Opponents of the bill have already accused the president of making illegal power grabs with some of his previous executive actions. To date, he has issued more than 130.
“Moving forward, the President is determined to do absolutely everything we can to better protect our nation against today’s cyber threats and we will do that,” said White House Press Secretary Jay Carney in an e-mail to Washington newspaper The Hill.
The bill Senate voted down would require private companies and the government to share information regarding cybersecurity threats. It would also require better protection of critical pieces of infrastructure, like water filtration facilities and the power grid, and would give the Department of Homeland Security the authority to lead the cybersecurity team.
President Obama has long been urging Congress to pass the Cybersecurity Act of 2012, which was introduced by Senators Joe Lieberman (I-CT) and Susan Collins (R-ME). Last year, the White House proposed its own cybersecurity legislation, presenting more than 100 briefings on the issue and testifying at 17 Congressional hearings.
Last month, an Obama op-ed in the Wall Street Journal emphasized the need for greater cybersecurity legislation. The president painted a picture of how America's enemies could cause widespread destruction without setting foot in the US. (Be AFRAID, America, be very afraid!) All it takes, Obama said, is hackers who can break through private companies’ online security.
“In a future conflict, an adversary unable to match (translation: all countries of the world with the exception of Israel) our military supremacy on the battlefield might seek to exploit our computer vulnerabilities at home,” he wrote. “Taking down vital banking systems could trigger a financial crisis. The lack of clean water or functioning hospitals could spark a public health emergency.
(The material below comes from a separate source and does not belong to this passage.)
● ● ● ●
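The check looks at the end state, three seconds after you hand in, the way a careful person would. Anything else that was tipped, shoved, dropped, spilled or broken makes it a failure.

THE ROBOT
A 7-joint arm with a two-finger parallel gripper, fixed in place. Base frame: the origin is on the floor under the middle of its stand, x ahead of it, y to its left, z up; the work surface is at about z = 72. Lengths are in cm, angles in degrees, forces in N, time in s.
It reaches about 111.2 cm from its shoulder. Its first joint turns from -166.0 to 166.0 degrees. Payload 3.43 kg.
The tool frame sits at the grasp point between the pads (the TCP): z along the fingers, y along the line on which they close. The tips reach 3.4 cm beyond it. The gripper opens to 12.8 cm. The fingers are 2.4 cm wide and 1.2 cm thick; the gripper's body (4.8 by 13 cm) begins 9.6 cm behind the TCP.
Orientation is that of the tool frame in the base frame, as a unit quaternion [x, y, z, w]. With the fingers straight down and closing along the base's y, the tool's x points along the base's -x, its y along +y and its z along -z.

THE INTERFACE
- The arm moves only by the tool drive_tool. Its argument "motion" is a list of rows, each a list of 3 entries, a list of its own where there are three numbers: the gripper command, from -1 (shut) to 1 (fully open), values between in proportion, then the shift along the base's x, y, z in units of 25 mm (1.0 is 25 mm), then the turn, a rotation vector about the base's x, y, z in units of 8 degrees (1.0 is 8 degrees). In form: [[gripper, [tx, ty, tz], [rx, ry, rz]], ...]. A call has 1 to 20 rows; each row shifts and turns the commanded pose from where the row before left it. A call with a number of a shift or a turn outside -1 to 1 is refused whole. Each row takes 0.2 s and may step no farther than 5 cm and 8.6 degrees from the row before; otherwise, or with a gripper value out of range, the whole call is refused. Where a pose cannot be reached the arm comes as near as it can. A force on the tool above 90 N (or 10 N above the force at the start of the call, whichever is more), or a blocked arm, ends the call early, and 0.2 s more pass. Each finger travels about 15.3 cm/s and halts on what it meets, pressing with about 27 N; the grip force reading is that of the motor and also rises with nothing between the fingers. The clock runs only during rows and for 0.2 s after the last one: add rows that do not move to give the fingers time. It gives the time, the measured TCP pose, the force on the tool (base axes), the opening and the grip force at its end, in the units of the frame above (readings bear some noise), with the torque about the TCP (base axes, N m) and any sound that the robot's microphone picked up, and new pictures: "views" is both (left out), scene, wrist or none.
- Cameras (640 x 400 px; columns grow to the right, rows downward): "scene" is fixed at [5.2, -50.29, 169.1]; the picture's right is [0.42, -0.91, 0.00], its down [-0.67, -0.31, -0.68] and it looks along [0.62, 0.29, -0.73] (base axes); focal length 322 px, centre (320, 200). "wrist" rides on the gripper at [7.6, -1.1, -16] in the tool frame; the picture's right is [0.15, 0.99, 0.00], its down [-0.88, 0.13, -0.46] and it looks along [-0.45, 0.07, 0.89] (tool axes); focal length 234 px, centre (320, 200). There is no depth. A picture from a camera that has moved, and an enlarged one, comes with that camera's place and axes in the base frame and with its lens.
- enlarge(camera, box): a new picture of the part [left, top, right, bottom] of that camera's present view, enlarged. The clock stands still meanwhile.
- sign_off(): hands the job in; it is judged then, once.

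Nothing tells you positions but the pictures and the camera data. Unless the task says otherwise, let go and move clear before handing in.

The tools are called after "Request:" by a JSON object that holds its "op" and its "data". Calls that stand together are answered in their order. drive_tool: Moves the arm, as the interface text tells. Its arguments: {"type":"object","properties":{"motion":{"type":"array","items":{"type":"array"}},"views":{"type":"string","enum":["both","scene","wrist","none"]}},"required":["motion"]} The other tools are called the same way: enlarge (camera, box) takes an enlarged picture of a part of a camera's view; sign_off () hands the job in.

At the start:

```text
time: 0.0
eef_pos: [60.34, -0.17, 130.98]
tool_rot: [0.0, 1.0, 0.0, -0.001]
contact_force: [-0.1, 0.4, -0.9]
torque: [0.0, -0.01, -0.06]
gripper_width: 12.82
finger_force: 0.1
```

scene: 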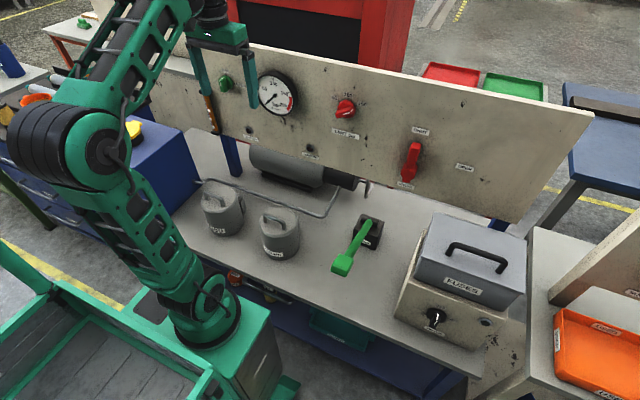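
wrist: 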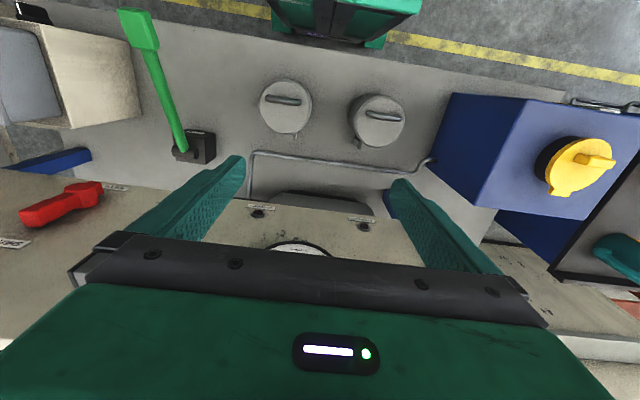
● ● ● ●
And as we’ve seen in past blackouts, the loss of electricity can bring businesses, cities and entire regions to a standstill.”
But those who voted against the bill said the legislation would burden businesses with unnecessary and ineffective regulations.
Only 52 Senators voted for the bill.
And rather than wait for Congress to come to an agreement on cybersecurity, Obama could make a move that would enrage the bill’s opponents, bypassing the Senate’s decision and implementing the new laws without approval. Even Senator Collins, one of the bill’s creators, who has been fiercely lobbying for its support, is against the principle of forcefully implementing it.
“I’m not for doing by executive order what should be done by legislation,” she said.